More than 10 organizations sponsored the report, which had $550,000 in direct funding, said Elena Rahona, who works at Pure Earth, one of the sponsors. Other sponsors include the European Union, the UN Industrial Development Organization and the Swedish Ministry of Environment and Energy.
The report, which more than 40 individuals researched for two years, also highlighted the economic effects of these premature deaths.
"If someone dies prematurely, the output they would have produced for that country's gross national product is then not produced," Cropper said. "We tried to calculate the effects of that."
The gross domestic product for low-income countries lost due to premature deaths is between 1.3 percent and 1.9 percent in output, according to the report. It also mentioned healthcare spending on pollution-related diseases disproportionately affects lower income countries. In Sri Lanka, air pollution-related diseases alone accounted for an estimated 7.4 percent of health spending.

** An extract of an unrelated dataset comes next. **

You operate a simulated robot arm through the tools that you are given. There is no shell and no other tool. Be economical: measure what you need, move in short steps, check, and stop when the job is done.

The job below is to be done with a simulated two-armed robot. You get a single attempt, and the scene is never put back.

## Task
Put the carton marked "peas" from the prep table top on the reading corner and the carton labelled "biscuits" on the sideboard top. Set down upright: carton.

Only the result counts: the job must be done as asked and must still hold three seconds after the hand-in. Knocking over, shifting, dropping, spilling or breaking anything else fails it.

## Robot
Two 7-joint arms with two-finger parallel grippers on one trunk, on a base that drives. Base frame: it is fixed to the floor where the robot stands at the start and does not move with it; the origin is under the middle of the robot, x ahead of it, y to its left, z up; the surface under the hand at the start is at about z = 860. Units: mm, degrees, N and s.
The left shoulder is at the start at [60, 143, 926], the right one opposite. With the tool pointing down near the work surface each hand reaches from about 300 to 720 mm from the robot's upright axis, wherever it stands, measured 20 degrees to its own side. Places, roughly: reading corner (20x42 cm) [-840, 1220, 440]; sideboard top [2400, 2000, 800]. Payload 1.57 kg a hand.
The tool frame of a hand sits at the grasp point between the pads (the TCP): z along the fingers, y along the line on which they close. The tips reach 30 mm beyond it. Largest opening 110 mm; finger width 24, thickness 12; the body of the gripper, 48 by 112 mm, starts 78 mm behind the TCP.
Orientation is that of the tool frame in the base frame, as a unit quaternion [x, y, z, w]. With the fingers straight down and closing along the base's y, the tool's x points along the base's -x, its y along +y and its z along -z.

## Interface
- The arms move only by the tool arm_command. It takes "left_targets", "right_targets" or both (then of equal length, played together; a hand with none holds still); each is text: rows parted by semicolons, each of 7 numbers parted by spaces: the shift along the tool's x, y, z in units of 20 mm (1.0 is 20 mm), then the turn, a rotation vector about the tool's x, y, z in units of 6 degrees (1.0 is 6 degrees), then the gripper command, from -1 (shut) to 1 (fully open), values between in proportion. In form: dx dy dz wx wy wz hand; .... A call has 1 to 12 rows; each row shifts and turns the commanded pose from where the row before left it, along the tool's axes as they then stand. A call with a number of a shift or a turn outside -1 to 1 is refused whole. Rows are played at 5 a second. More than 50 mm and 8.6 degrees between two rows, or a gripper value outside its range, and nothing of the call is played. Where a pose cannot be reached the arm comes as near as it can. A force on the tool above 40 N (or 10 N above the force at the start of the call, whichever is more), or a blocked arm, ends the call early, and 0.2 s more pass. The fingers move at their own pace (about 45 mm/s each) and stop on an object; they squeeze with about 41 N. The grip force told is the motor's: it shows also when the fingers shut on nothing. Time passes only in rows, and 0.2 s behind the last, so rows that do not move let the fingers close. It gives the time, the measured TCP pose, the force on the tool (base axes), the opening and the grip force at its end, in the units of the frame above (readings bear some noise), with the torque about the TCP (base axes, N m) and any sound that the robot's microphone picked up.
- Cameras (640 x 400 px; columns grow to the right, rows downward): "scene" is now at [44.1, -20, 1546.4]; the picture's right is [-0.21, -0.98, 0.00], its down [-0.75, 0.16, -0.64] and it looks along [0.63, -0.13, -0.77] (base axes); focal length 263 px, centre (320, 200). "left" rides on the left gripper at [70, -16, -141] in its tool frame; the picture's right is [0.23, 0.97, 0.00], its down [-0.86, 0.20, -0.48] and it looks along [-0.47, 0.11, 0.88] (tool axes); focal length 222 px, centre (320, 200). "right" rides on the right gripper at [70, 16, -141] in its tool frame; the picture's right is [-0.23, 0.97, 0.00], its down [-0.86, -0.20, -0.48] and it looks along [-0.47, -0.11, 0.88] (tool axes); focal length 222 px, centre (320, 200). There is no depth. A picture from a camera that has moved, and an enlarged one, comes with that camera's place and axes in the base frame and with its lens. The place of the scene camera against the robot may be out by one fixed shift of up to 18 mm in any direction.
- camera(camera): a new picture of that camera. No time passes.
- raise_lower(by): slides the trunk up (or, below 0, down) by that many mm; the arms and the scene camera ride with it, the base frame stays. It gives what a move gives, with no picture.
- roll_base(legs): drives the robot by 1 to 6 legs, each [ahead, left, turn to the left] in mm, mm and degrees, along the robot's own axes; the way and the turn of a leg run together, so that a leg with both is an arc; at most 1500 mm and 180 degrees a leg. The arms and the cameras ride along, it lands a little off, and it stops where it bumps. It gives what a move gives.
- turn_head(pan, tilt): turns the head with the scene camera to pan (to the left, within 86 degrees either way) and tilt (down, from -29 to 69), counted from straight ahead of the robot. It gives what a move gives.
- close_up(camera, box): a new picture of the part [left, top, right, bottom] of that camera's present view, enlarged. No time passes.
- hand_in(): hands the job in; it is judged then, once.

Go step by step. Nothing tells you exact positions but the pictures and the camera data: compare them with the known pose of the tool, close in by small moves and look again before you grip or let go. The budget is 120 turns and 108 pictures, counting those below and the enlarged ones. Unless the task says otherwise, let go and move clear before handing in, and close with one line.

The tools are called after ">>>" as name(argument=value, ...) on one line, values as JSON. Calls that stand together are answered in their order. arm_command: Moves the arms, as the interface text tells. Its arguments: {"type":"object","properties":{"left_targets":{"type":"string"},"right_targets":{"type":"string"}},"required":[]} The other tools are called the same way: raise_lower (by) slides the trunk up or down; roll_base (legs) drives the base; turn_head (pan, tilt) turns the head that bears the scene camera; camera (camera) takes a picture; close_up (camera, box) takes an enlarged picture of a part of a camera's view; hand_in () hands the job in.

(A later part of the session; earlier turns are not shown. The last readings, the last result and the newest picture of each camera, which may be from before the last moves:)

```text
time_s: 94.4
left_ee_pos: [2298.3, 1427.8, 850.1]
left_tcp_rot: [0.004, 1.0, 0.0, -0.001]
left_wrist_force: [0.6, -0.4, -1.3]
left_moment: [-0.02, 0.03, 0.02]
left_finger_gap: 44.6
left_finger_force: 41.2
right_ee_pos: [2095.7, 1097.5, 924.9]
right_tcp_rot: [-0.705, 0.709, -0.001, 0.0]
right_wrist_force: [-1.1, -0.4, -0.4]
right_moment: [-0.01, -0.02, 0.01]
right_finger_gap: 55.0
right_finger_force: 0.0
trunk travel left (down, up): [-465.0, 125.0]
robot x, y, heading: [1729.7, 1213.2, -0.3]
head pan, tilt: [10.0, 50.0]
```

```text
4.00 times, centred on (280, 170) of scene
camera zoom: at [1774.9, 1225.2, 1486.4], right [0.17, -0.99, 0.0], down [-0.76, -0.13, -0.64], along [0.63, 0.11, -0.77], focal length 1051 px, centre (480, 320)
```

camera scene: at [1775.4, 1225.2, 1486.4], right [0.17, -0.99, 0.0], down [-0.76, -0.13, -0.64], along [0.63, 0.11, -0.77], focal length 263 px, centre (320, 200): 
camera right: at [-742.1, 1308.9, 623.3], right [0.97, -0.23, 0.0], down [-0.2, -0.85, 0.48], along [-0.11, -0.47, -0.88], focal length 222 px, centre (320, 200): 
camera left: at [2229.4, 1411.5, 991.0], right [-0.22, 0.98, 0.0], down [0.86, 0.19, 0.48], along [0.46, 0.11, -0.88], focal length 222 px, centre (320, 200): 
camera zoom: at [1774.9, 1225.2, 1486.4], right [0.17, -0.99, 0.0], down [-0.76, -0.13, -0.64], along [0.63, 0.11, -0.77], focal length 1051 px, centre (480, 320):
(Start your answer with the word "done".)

Researchers also calculated what actions people in 2015 would take to reduce their chances of premature death from pollution. Some examples of this include working safer jobs or purchasing medicine to stop the health effects of pollution, according to Cropper. The total amount calculated was $4.6 trillion.
Cropper said there are ways to potentially lower the number of pollution related deaths in the future. She said the first step is to limit pollution from large stationary sources, such as power plants and factories, and for transportation as well. Cropper also suggested low and middle-income countries should use methods that have already been developed and tested by high-income countries, since they have proven to be effective.
"I think as a university we are definitely taking the right steps to lower our pollution output," Kline said. "Back in 2005, the university decided to lower its emissions by 50 percent before 2020 and have zero emissions by 2050 — we have gone down about 28 percent since then."
Limiting pollution can also have an economic benefit on countries as well: Every dollar invested to control ambient air pollution in the U.S. not only improves health, but also yields an estimated $30 in benefits, according to the report.
"I have worked in environmental heath for decades, so these findings don't surprise me," Cropper said. "They are things people in the environmental health field have known about for years, but bringing this to the attention of the broader public health community is very important and I believe this research has done exactly that."